• **Text segment**:
━━━━━━━━━━━━━━━━━━━━

School meal distributions to continue under stay-at-home order

K-12 food services considered part of ‘critical infrastructure’

Parents picked up breakfast and lunch meals for their children at Sibley School Monday

In the same hour that Gov. Gretchen Whitmer on Monday issued her stay-at-home executive order, the cars lined up in front of Sibley Elementary School showed one reason many families still need to leave home: to get food for their children. 

Schools like Sibley that are distributing pick-up meals for students are permitted to continue doing so, since K-12 food services are considered “critical infrastructure” under the order, Whitmer’s office said in a statement. All 20 school districts in Kent ISD have been offering free meals to families, many of whose children depend on the breakfasts and lunches served at their schools. 

“The governor deeply appreciates the vital work that our frontline school employees are doing every day to ensure that our kids have the food they need while the order is in effect,” her office said.

Acting on that guidance, local districts like GRPS will continue to meet families’ need to feed their children during the stay-at-home order of at least three weeks.

“We see this as an essential service to help support and sustain life,” said John Helmholdt, spokesman for Grand Rapids Public Schools. “We know that food and nutrition service is an essential need and that the public schools play a very important role in fulfilling that.”

However, schools, churches and other meal distribution sites must observe the social-distance guideline of staying at least 6 feet away from other people. Kentwood Superintendent Michael Zoerhoff said the district will “continue to follow the governor’s safety precautions.” Some districts are also delivering meals to students’ neighborhoods.

━━━━━━━━━━━━━━━━━━━━

• **Given data**:
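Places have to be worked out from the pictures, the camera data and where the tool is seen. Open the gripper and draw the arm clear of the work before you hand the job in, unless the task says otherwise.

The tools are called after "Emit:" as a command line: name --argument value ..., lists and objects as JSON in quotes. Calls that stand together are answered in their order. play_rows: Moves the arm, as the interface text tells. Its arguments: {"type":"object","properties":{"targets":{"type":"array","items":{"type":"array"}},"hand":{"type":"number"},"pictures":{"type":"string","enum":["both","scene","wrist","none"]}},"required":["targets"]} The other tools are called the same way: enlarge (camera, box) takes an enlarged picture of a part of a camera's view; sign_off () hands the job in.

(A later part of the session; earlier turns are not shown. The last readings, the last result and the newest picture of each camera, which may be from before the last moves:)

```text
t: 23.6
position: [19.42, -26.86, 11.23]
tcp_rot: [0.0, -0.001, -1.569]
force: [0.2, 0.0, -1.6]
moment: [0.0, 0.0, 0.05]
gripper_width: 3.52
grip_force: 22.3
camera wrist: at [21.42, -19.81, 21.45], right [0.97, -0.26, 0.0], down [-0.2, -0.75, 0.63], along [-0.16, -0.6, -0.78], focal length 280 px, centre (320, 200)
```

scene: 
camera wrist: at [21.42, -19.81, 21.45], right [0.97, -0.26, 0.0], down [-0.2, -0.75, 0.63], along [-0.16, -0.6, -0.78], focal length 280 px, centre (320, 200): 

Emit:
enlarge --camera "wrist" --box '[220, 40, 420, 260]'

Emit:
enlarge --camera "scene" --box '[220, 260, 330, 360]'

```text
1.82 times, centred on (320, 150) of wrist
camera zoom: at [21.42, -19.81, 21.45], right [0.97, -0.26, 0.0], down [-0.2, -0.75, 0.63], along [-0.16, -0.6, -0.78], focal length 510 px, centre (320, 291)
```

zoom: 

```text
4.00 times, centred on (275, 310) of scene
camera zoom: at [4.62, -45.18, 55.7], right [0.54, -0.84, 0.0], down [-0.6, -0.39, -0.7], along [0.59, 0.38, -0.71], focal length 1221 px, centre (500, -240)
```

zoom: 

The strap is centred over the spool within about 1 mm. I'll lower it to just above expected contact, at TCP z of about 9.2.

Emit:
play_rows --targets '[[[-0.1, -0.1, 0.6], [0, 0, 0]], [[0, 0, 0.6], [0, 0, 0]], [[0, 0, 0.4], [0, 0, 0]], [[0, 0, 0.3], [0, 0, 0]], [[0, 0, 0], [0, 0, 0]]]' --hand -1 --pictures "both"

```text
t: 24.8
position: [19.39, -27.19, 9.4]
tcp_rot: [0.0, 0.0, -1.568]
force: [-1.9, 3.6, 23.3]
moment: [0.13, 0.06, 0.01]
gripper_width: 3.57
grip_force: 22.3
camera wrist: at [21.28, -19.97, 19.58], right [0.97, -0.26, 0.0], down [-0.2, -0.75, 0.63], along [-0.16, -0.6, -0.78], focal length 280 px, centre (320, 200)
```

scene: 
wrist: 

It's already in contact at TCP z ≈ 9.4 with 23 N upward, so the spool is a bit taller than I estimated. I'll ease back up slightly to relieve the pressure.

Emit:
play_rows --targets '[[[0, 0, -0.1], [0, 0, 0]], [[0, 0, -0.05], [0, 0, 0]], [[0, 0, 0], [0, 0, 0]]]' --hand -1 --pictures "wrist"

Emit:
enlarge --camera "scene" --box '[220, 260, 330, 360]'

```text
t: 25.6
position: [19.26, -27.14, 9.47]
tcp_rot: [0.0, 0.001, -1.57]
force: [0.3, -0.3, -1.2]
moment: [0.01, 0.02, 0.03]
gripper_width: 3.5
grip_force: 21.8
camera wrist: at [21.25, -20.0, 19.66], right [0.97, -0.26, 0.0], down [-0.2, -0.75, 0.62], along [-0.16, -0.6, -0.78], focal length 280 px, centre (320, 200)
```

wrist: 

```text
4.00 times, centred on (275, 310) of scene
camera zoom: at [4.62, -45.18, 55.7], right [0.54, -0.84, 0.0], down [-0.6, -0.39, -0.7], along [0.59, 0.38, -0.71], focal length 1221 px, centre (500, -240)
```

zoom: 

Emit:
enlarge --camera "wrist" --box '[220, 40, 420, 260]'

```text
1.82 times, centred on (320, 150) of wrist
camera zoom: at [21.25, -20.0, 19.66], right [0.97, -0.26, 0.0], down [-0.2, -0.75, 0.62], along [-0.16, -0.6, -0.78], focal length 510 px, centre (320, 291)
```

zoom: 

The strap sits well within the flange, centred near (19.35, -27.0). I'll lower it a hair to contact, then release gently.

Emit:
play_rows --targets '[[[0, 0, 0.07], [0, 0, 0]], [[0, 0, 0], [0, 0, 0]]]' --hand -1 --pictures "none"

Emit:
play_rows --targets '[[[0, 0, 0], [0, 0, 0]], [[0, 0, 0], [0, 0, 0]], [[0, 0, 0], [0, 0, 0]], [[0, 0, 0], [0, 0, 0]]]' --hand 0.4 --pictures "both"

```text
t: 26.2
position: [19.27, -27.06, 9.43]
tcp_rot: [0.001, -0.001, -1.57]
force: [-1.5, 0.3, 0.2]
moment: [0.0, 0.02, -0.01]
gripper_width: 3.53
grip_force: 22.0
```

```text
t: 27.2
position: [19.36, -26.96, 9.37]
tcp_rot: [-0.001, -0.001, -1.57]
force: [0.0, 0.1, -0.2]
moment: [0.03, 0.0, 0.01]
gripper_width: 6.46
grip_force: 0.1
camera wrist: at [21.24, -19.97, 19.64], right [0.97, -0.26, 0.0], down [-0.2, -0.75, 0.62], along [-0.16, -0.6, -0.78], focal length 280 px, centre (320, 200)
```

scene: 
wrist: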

━━━━━━━━━━━━━━━━━━━━

Could you carry on with the text segment from where it ends?

• **Reply**:
Grand Rapids Public Schools interim Superintendent Ronald Gorman directs traffic at the drive-through in front of Sibley School

Grateful Families Line Up

At the Sibley School site, GRPS interim Superintendent Ronald Gorman directed drive-through traffic and reminded people to observe the 6-feet rule. Parents parked their cars, picked up meal bags laid out on tables and then drove away in orderly fashion, as officers directed cars stretched down Sibley Street NW.

All in all, nearly 4,200 meals were served at eight GRPS distribution sites Monday, up by 100 from the previous distribution day, Helmholdt said. Volunteers have seen “an outpouring of thanks and appreciation from parents and students as they drove up,” he said. 

“It’s clear on a daily basis (at the distribution sites) that the need is great, and that the families are grateful to have access to these types of services.”

Beginning this week, meals will be distributed on Mondays, Wednesdays and Fridays from 11:30 a.m. until 12:30 p.m., with additional food provided to cover an additional day. Tuesday and Thursday distributions are discontinued.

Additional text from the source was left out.